··· Source passage ···

Other Name(s)
Hotel Connaught
Niagara Hotel
Ramada Inn
Links and documents
n/a
Construction Date(s)
1912/01/01 to 1913/01/01
Listed on the Canadian Register:
2007/08/17
Statement of Significance
Description of Historic Place
This building, the former Hotel Connaught, is a six-storey, buff coloured brick structure, identifiable for its restrained and solid appearance. This building is located mid-block on the north side of West Pender Street, within the context of other commercial buildings of a compatible age and scale in downtown Vancouver. It is still in use as a hotel, now part of an international chain.
Heritage Value
Constructed in 1912-13, the Hotel Connaught is valued as a good example of the influence of the Chicago School, with its main facade articulated to emulate the classical column with distinct divisions of base, column, and capital. Its upper and lower storeys are detailed with multi-textured brickwork, such as recessed banding and corbelling, but not the applied carving and ornamentation otherwise common in architecture of this type. The center section remains undecorated with plain brick walls. This modest and straightforward detailing lends the structure a solid, dignified and practical appearance.
Built to cater to the business travellers visiting the city’s central business district, and travellers requiring the relative close proximity of the Canadian Pacific Railway station and piers, the hotel is an important component of the development of the Victory Square area as a primary centre of commercial activity in Vancouver during the early twentieth century.
Providing an important service to those visiting the offices of the nearby companies, the building was a full service hotel with bar, dining room, drawing room, and equipped with all the most modern comforts and conveniences of the day, including rooms with hot and cold water, telephones, and in many cases, private baths. Notably, the building maintains its original function and continues to serve many business travellers though the central commercial and business district has shifted several blocks westward.
The hotel was built for Walter William Walsh (1875-1947), who also built the adjacent building at the corner of Pender and Richards Street in 1906. This building represented an extension of his holdings during the height of the Edwardian boom. Known as the Hotel Connaught when it opened, its name was later changed to the Niagara Hotel, and featured a prominent neon effigy sign of Niagara Falls.
The Hotel Connaught is significant as an extant example of the work of architect Otto W. Moberg. Little is known about the origins or fate of this architect, likely of Scandinavian extraction, who practiced successfully in Vancouver for just a few years during the pre-First World War boom. Moberg designed some large downtown hotels and a few small apartments and industrial buildings, but he is best remembered for his work in both Hastings and Stanley Parks, most notably the chalet-style 1911 dining pavilion in Stanley Park.

···

#### Tasks to complete:
A – Show the exact text of the source passage starting from "Other Name(s)" and stopping at the end of "an international chain.".
B – Go on with the source passage that begins "Other Name(s)" from its last line.

··· Data segment ···

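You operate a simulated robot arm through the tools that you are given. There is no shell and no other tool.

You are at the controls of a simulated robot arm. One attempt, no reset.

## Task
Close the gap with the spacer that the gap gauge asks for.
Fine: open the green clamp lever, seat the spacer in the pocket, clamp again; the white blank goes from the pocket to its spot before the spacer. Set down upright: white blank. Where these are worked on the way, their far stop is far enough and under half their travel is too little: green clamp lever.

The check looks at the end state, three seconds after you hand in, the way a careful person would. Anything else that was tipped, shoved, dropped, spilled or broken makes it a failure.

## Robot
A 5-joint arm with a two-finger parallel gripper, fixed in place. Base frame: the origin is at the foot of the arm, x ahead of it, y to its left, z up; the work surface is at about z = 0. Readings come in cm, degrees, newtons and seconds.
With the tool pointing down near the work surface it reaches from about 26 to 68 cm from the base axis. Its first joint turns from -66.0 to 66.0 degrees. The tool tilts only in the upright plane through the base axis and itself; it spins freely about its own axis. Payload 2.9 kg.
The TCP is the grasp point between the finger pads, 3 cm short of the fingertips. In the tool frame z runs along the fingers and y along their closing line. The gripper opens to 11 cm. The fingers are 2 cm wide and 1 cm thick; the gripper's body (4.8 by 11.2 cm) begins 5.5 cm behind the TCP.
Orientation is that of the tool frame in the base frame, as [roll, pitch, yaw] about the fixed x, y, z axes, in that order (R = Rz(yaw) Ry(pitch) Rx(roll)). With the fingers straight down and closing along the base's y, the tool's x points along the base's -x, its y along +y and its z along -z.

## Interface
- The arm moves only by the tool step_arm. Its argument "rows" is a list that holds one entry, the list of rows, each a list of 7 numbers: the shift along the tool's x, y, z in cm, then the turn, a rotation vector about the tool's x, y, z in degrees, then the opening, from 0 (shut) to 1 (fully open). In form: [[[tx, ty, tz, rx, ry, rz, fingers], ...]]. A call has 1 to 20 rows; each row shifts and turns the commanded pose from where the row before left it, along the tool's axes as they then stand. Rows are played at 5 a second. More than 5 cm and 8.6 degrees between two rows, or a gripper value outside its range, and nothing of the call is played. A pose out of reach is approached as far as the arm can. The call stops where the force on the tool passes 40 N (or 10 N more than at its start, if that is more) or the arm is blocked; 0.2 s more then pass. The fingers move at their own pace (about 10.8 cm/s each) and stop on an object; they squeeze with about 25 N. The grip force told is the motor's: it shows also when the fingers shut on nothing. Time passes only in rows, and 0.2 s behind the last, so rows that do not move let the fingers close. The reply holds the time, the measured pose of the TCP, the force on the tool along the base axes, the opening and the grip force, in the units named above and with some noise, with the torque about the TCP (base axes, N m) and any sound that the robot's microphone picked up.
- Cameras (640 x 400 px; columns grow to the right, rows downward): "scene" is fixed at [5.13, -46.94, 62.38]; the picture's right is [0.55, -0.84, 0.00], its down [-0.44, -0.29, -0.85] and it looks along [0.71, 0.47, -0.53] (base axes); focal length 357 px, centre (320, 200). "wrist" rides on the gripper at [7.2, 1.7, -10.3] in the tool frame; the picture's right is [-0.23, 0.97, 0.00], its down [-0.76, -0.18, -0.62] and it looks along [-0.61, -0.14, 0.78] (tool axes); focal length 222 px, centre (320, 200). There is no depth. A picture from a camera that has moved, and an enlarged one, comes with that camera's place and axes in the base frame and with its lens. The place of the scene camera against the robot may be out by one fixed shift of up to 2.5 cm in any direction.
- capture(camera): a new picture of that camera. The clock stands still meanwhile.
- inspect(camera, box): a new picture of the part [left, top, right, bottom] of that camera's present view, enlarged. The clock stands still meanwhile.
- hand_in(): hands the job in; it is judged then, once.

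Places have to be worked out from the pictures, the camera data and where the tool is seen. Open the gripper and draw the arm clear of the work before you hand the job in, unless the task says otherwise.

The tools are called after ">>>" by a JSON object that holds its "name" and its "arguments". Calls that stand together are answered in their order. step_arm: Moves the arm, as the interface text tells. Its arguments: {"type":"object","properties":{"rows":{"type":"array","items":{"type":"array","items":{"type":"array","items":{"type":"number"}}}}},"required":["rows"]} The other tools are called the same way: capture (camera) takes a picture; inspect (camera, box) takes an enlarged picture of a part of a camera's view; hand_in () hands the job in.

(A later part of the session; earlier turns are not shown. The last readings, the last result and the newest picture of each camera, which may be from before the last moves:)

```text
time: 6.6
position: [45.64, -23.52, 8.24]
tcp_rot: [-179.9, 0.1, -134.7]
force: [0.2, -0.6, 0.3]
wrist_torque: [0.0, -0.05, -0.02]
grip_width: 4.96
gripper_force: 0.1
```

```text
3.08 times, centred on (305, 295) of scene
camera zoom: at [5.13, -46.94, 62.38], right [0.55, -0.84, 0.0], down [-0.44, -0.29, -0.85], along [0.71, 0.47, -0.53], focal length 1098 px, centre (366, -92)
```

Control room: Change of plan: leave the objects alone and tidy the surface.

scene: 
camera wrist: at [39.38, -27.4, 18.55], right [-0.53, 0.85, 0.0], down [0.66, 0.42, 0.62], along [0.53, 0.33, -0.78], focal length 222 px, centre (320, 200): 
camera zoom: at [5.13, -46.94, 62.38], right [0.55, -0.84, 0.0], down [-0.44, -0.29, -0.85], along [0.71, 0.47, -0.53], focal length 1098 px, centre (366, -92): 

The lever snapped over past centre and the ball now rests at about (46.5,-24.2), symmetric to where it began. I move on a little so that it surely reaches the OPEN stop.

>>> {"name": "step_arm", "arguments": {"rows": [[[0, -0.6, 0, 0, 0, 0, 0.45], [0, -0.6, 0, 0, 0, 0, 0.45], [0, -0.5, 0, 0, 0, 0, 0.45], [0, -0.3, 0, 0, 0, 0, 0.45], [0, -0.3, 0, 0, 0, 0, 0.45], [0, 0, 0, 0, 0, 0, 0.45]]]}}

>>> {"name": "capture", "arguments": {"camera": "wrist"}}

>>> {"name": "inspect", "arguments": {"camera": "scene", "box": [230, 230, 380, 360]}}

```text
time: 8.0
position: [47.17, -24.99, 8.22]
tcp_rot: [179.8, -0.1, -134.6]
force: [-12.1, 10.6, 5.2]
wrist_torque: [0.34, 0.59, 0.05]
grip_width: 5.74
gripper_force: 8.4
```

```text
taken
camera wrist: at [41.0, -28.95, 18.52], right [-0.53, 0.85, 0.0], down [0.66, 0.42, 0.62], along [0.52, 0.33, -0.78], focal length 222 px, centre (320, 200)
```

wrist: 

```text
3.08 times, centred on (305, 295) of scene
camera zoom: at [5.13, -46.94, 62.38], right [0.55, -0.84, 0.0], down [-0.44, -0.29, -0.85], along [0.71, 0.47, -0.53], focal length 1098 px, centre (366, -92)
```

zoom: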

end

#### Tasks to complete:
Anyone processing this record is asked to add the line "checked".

···

#### Results for each task:
A –
Other Name(s)
Hotel Connaught
Niagara Hotel
Ramada Inn
Links and documents
n/a
Construction Date(s)
1912/01/01 to 1913/01/01
Listed on the Canadian Register:
2007/08/17
Statement of Significance
Description of Historic Place
This building, the former Hotel Connaught, is a six-storey, buff coloured brick structure, identifiable for its restrained and solid appearance. This building is located mid-block on the north side of West Pender Street, within the context of other commercial buildings of a compatible age and scale in downtown Vancouver. It is still in use as a hotel, now part of an international chain.

B –
Source: City of Vancouver Heritage Conservation Program
Character-Defining Elements
Key elements that define the heritage character of the Hotel Connaught include its:
- mid-block location on north sloping lot, built to the property lines
- continuing use as a hotel
- commercial form, scale and massing, as expressed by its six-storey height (with above ground basement to the rear) and regular, vertical rectangular plan
- flat roof with raised parapets
- heavy timber, steel, and masonry construction with buff coloured pressed brick cladding
- Chicago School influence, such as its heavy, overhanging sheet metal cornice with block modillions and heavy scrolled brackets with guttae; secondary sheet metal cornice between the first and second-storey; sheet metal roofline cornice on rear elevation; and brick corbelling below the sixth floor
- additional exterior features, such as its receiving doors at the rear
- regular, symmetrical fenestration: window openings of two sizes with larger openings on the second and sixth storeys; smooth finished windowsills on the front facade with continuous sill on sixth-storey; rear windowsills of rough-dressed sandstone, some with segmented arches
- metal effigy sign can from the time of its use as the Niagara Hotel
Recognition
Jurisdiction
British Columbia
Recognition Authority
City of Vancouver
Recognition Statute
Vancouver Charter, s.582
Recognition Type
Community Heritage Register
Recognition Date
1986/09/23
Historical Information
Significant Date(s)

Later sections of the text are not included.